start
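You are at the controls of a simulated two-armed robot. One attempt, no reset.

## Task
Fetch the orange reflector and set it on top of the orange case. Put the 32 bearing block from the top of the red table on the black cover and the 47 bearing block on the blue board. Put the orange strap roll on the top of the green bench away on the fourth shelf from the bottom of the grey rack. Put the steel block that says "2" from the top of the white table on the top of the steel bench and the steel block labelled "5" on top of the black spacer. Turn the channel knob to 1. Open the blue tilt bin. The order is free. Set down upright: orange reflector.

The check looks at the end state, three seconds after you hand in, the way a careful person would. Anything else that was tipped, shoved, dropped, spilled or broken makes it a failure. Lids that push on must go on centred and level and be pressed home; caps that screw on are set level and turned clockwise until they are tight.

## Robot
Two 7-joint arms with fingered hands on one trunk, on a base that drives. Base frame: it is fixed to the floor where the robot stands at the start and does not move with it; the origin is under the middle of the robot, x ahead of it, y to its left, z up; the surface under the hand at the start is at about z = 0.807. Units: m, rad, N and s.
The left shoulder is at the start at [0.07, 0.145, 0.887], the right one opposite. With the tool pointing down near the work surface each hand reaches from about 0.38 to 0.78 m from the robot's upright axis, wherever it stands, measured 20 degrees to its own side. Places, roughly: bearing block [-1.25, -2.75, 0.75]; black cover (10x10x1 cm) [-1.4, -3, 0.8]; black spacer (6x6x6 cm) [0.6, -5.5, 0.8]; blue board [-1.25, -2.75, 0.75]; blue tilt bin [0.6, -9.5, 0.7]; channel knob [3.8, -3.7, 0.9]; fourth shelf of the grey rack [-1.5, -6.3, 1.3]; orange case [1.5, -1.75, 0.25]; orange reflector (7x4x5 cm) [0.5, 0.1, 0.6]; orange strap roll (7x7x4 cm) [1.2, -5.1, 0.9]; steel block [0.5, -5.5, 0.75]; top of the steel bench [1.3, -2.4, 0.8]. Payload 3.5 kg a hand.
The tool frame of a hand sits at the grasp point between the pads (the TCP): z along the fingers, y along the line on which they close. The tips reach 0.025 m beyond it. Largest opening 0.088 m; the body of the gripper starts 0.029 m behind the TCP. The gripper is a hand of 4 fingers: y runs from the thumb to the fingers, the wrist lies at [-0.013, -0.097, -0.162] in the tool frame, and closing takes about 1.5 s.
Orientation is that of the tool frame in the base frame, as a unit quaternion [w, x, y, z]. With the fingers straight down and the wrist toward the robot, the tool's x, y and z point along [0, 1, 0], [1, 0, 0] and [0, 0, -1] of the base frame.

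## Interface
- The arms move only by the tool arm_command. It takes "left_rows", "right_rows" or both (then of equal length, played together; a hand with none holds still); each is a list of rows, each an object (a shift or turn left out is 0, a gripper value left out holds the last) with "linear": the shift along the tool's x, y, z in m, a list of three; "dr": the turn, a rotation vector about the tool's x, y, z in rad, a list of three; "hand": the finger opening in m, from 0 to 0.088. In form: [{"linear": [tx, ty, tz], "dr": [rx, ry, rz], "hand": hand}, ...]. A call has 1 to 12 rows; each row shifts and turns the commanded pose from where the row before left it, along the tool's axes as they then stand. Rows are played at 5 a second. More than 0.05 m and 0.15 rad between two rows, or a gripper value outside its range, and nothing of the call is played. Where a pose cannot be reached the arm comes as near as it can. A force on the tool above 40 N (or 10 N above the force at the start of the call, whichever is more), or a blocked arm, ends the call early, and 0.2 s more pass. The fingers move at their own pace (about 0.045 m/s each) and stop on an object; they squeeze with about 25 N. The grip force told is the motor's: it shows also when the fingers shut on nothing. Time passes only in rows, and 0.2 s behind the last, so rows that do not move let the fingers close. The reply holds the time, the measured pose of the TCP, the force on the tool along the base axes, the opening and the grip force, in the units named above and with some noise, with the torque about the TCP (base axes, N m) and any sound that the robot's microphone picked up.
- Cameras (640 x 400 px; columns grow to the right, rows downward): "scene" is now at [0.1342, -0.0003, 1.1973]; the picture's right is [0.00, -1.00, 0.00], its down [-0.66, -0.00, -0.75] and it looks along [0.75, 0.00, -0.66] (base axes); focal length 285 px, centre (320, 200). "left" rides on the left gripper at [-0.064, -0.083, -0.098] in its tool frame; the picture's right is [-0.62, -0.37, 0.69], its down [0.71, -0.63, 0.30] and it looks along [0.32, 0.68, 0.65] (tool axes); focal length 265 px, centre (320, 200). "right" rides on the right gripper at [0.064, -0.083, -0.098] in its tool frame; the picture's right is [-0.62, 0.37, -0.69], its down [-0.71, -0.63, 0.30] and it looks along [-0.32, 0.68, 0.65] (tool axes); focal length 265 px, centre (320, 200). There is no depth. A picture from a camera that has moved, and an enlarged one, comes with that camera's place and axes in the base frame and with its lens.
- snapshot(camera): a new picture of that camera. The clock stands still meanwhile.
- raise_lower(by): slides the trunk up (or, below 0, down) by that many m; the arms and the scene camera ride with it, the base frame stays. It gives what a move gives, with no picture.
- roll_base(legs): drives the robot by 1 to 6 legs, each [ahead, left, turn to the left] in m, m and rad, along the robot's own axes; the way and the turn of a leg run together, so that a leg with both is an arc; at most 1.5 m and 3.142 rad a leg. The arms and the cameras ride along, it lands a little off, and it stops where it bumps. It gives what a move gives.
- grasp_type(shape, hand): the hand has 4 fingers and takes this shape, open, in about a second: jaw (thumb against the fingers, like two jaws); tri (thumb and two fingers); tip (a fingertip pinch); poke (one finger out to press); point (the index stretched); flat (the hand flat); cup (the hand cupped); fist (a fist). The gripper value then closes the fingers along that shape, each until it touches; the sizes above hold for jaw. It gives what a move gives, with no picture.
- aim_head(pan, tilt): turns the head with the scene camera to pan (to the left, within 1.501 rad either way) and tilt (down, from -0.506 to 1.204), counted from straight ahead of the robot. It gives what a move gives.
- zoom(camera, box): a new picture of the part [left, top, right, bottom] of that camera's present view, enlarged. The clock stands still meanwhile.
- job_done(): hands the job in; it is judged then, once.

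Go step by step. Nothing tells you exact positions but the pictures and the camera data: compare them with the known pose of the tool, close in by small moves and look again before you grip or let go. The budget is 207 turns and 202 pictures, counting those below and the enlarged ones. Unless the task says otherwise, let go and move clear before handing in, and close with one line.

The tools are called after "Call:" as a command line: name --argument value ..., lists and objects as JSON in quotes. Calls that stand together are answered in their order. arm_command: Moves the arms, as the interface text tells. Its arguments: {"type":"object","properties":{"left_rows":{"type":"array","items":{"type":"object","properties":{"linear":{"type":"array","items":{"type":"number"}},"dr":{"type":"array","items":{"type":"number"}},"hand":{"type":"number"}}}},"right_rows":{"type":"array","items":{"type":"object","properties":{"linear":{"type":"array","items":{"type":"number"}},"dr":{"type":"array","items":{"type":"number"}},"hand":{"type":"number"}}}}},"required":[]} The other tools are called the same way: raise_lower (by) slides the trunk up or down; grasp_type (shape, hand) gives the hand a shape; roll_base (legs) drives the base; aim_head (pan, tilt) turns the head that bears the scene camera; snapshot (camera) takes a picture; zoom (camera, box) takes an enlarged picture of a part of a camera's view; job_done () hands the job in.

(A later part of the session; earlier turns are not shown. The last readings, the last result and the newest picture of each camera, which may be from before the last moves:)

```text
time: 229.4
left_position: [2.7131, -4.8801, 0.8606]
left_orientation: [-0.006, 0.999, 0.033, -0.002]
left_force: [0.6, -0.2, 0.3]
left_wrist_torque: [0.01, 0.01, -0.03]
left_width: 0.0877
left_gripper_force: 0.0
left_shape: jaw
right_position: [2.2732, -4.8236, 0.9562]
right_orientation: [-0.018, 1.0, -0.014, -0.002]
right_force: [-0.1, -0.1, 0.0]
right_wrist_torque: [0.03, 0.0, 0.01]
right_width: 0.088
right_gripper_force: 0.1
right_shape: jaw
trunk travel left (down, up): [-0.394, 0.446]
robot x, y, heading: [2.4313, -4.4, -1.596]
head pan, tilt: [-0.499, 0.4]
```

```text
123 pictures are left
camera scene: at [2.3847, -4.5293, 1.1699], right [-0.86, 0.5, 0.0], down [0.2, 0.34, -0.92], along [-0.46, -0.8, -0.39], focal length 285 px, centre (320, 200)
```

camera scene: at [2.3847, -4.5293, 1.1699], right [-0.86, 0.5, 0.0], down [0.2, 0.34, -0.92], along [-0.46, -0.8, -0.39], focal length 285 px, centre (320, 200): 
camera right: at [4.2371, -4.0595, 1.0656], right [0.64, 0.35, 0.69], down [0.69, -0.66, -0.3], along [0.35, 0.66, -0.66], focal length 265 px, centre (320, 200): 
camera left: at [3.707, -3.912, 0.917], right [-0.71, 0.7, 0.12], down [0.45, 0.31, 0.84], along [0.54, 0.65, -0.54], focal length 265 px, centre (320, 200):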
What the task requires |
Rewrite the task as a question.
end
What the task requires |
From the material above, gather all lines that include the string "straight" and copy them.

Complete response |
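Orientation is that of the tool frame in the base frame, as a unit quaternion [w, x, y, z]. With the fingers straight down and the wrist toward the robot, the tool's x, y and z point along [0, 1, 0], [1, 0, 0] and [0, 0, -1] of the base frame.
- aim_head(pan, tilt): turns the head with the scene camera to pan (to the left, within 1.501 rad either way) and tilt (down, from -0.506 to 1.204), counted from straight ahead of the robot. It gives what a move gives.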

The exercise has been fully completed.